- **WRITTEN TASK**
Restate the full listing word for word and leave the pictures out. Put each line that is not blank into a JSON list as a string.

- **DATA**
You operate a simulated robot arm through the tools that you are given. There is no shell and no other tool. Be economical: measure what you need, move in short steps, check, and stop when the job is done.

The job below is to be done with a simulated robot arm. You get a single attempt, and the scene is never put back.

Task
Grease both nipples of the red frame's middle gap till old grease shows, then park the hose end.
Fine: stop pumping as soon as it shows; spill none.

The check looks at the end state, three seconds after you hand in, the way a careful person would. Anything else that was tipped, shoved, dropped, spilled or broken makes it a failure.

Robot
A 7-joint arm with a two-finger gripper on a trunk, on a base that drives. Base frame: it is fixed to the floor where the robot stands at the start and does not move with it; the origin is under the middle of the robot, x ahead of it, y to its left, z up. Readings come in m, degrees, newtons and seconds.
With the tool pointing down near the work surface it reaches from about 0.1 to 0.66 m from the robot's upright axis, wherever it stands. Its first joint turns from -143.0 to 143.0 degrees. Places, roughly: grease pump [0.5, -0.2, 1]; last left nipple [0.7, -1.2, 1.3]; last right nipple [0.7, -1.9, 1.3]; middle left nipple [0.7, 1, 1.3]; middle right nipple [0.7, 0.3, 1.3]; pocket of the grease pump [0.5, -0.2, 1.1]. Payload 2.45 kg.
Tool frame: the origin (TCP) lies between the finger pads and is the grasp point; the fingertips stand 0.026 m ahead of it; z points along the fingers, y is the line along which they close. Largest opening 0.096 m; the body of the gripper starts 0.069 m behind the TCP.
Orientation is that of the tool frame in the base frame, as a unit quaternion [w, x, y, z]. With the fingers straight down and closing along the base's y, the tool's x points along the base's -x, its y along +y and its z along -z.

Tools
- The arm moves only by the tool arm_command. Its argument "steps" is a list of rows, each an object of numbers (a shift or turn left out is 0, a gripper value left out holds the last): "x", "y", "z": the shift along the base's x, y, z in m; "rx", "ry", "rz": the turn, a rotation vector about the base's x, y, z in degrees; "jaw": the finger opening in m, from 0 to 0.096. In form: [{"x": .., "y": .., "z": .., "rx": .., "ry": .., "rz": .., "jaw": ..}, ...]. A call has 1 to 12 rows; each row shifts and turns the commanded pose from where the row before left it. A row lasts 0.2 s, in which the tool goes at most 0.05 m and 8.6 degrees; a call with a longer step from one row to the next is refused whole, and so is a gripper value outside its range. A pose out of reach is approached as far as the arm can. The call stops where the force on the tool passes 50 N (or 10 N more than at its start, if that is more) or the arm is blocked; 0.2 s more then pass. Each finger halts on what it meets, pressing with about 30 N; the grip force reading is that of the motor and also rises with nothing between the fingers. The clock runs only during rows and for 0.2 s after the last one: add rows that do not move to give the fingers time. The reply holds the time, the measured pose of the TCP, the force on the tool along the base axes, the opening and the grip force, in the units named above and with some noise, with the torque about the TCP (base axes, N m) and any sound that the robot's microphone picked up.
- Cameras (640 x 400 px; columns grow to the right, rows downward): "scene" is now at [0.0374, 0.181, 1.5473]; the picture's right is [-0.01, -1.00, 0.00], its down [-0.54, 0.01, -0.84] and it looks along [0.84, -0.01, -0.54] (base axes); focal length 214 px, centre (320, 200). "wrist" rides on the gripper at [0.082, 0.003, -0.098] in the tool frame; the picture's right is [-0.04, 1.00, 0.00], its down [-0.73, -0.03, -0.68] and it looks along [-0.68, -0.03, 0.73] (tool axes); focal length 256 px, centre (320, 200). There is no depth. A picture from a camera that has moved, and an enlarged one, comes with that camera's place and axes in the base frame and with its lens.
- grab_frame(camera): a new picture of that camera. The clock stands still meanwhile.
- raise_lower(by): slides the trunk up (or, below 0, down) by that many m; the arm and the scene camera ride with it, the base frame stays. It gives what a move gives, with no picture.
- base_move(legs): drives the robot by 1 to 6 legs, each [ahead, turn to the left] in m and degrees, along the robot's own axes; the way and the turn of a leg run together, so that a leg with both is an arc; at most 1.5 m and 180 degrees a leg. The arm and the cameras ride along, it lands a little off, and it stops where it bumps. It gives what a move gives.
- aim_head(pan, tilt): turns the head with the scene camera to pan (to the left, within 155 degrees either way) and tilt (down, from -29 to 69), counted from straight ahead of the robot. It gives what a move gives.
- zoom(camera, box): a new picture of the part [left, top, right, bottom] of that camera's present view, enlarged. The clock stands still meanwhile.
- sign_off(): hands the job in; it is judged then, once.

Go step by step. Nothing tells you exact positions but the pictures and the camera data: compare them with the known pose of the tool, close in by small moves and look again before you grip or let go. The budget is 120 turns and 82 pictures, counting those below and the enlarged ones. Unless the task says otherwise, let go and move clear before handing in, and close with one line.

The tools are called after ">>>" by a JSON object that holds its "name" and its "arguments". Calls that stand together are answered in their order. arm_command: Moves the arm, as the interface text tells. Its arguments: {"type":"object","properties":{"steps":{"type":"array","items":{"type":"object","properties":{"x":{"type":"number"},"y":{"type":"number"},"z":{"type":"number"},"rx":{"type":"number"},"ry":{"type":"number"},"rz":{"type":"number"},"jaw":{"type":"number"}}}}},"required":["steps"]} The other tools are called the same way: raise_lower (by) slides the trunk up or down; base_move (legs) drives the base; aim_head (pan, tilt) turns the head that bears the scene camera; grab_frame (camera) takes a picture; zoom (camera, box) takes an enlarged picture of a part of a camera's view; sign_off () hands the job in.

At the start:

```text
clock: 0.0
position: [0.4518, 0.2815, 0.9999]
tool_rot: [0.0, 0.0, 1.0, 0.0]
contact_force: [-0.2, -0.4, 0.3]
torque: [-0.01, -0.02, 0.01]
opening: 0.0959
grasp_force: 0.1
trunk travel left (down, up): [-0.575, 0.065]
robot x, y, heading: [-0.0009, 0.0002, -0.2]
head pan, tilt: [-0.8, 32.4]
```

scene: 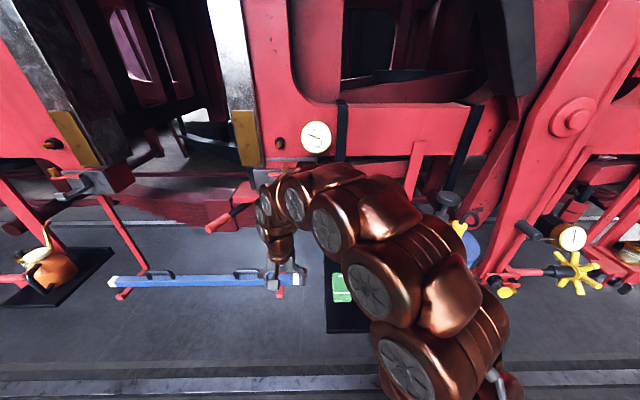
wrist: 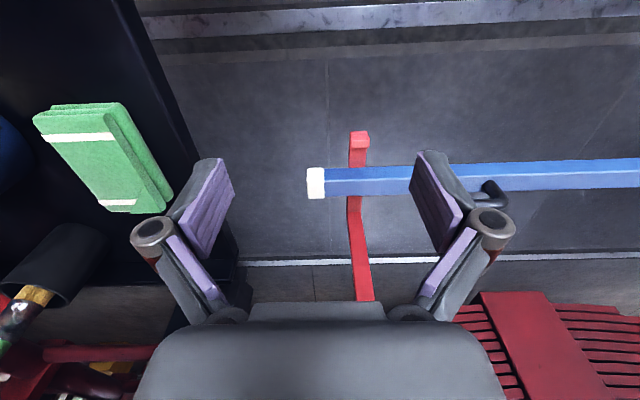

- **EXPECTED ANSWER**
[
  "You operate a simulated robot arm through the tools that you are given. There is no shell and no other tool. Be economical: measure what you need, move in short steps, check, and stop when the job is done.",
  "The job below is to be done with a simulated robot arm. You get a single attempt, and the scene is never put back.",
  "Task",
  "Grease both nipples of the red frame's middle gap till old grease shows, then park the hose end.",
  "Fine: stop pumping as soon as it shows; spill none.",
  "The check looks at the end state, three seconds after you hand in, the way a careful person would. Anything else that was tipped, shoved, dropped, spilled or broken makes it a failure.",
  "Robot",
  "A 7-joint arm with a two-finger gripper on a trunk, on a base that drives. Base frame: it is fixed to the floor where the robot stands at the start and does not move with it; the origin is under the middle of the robot, x ahead of it, y to its left, z up. Readings come in m, degrees, newtons and seconds.",
  "With the tool pointing down near the work surface it reaches from about 0.1 to 0.66 m from the robot's upright axis, wherever it stands. Its first joint turns from -143.0 to 143.0 degrees. Places, roughly: grease pump [0.5, -0.2, 1]; last left nipple [0.7, -1.2, 1.3]; last right nipple [0.7, -1.9, 1.3]; middle left nipple [0.7, 1, 1.3]; middle right nipple [0.7, 0.3, 1.3]; pocket of the grease pump [0.5, -0.2, 1.1]. Payload 2.45 kg.",
  "Tool frame: the origin (TCP) lies between the finger pads and is the grasp point; the fingertips stand 0.026 m ahead of it; z points along the fingers, y is the line along which they close. Largest opening 0.096 m; the body of the gripper starts 0.069 m behind the TCP.",
  "Orientation is that of the tool frame in the base frame, as a unit quaternion [w, x, y, z]. With the fingers straight down and closing along the base's y, the tool's x points along the base's -x, its y along +y and its z along -z.",
  "Tools",
  "- The arm moves only by the tool arm_command. Its argument \"steps\" is a list of rows, each an object of numbers (a shift or turn left out is 0, a gripper value left out holds the last): \"x\", \"y\", \"z\": the shift along the base's x, y, z in m; \"rx\", \"ry\", \"rz\": the turn, a rotation vector about the base's x, y, z in degrees; \"jaw\": the finger opening in m, from 0 to 0.096. In form: [{\"x\": .., \"y\": .., \"z\": .., \"rx\": .., \"ry\": .., \"rz\": .., \"jaw\": ..}, ...]. A call has 1 to 12 rows; each row shifts and turns the commanded pose from where the row before left it. A row lasts 0.2 s, in which the tool goes at most 0.05 m and 8.6 degrees; a call with a longer step from one row to the next is refused whole, and so is a gripper value outside its range. A pose out of reach is approached as far as the arm can. The call stops where the force on the tool passes 50 N (or 10 N more than at its start, if that is more) or the arm is blocked; 0.2 s more then pass. Each finger halts on what it meets, pressing with about 30 N; the grip force reading is that of the motor and also rises with nothing between the fingers. The clock runs only during rows and for 0.2 s after the last one: add rows that do not move to give the fingers time. The reply holds the time, the measured pose of the TCP, the force on the tool along the base axes, the opening and the grip force, in the units named above and with some noise, with the torque about the TCP (base axes, N m) and any sound that the robot's microphone picked up.",
  "- Cameras (640 x 400 px; columns grow to the right, rows downward): \"scene\" is now at [0.0374, 0.181, 1.5473]; the picture's right is [-0.01, -1.00, 0.00], its down [-0.54, 0.01, -0.84] and it looks along [0.84, -0.01, -0.54] (base axes); focal length 214 px, centre (320, 200). \"wrist\" rides on the gripper at [0.082, 0.003, -0.098] in the tool frame; the picture's right is [-0.04, 1.00, 0.00], its down [-0.73, -0.03, -0.68] and it looks along [-0.68, -0.03, 0.73] (tool axes); focal length 256 px, centre (320, 200). There is no depth. A picture from a camera that has moved, and an enlarged one, comes with that camera's place and axes in the base frame and with its lens.",
  "- grab_frame(camera): a new picture of that camera. The clock stands still meanwhile.",
  "- raise_lower(by): slides the trunk up (or, below 0, down) by that many m; the arm and the scene camera ride with it, the base frame stays. It gives what a move gives, with no picture.",
  "- base_move(legs): drives the robot by 1 to 6 legs, each [ahead, turn to the left] in m and degrees, along the robot's own axes; the way and the turn of a leg run together, so that a leg with both is an arc; at most 1.5 m and 180 degrees a leg. The arm and the cameras ride along, it lands a little off, and it stops where it bumps. It gives what a move gives.",
  "- aim_head(pan, tilt): turns the head with the scene camera to pan (to the left, within 155 degrees either way) and tilt (down, from -29 to 69), counted from straight ahead of the robot. It gives what a move gives.",
  "- zoom(camera, box): a new picture of the part [left, top, right, bottom] of that camera's present view, enlarged. The clock stands still meanwhile.",
  "- sign_off(): hands the job in; it is judged then, once.",
  "Go step by step. Nothing tells you exact positions but the pictures and the camera data: compare them with the known pose of the tool, close in by small moves and look again before you grip or let go. The budget is 120 turns and 82 pictures, counting those below and the enlarged ones. Unless the task says otherwise, let go and move clear before handing in, and close with one line.",
  "The tools are called after \">>>\" by a JSON object that holds its \"name\" and its \"arguments\". Calls that stand together are answered in their order. arm_command: Moves the arm, as the interface text tells. Its arguments: {\"type\":\"object\",\"properties\":{\"steps\":{\"type\":\"array\",\"items\":{\"type\":\"object\",\"properties\":{\"x\":{\"type\":\"number\"},\"y\":{\"type\":\"number\"},\"z\":{\"type\":\"number\"},\"rx\":{\"type\":\"number\"},\"ry\":{\"type\":\"number\"},\"rz\":{\"type\":\"number\"},\"jaw\":{\"type\":\"number\"}}}}},\"required\":[\"steps\"]} The other tools are called the same way: raise_lower (by) slides the trunk up or down; base_move (legs) drives the base; aim_head (pan, tilt) turns the head that bears the scene camera; grab_frame (camera) takes a picture; zoom (camera, box) takes an enlarged picture of a part of a camera's view; sign_off () hands the job in.",
  "At the start:",
  "```text",
  "clock: 0.0",
  "position: [0.4518, 0.2815, 0.9999]",
  "tool_rot: [0.0, 0.0, 1.0, 0.0]",
  "contact_force: [-0.2, -0.4, 0.3]",
  "torque: [-0.01, -0.02, 0.01]",
  "opening: 0.0959",
  "grasp_force: 0.1",
  "trunk travel left (down, up): [-0.575, 0.065]",
  "robot x, y, heading: [-0.0009, 0.0002, -0.2]",
  "head pan, tilt: [-0.8, 32.4]",
  "```",
  "scene: ",
  "wrist: "
]